[Problem description] What follows is a listing to be transcribed exactly. Give them as a JSON list of strings, one for each line, with blank lines left out.

[Given data]
╔══
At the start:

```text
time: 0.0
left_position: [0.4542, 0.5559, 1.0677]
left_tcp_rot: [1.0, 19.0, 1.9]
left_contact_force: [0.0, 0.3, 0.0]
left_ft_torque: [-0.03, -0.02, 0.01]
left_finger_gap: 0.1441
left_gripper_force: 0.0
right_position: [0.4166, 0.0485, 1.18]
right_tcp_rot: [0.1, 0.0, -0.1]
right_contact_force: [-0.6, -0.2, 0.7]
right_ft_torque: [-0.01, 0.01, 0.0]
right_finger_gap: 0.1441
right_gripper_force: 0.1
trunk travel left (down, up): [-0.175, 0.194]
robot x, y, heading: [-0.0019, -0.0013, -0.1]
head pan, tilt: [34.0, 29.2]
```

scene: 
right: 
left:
╚══
[Solution below]
[
  "At the start:",
  "```text",
  "time: 0.0",
  "left_position: [0.4542, 0.5559, 1.0677]",
  "left_tcp_rot: [1.0, 19.0, 1.9]",
  "left_contact_force: [0.0, 0.3, 0.0]",
  "left_ft_torque: [-0.03, -0.02, 0.01]",
  "left_finger_gap: 0.1441",
  "left_gripper_force: 0.0",
  "right_position: [0.4166, 0.0485, 1.18]",
  "right_tcp_rot: [0.1, 0.0, -0.1]",
  "right_contact_force: [-0.6, -0.2, 0.7]",
  "right_ft_torque: [-0.01, 0.01, 0.0]",
  "right_finger_gap: 0.1441",
  "right_gripper_force: 0.1",
  "trunk travel left (down, up): [-0.175, 0.194]",
  "robot x, y, heading: [-0.0019, -0.0013, -0.1]",
  "head pan, tilt: [34.0, 29.2]",
  "```",
  "scene: ",
  "right: ",
  "left:"
]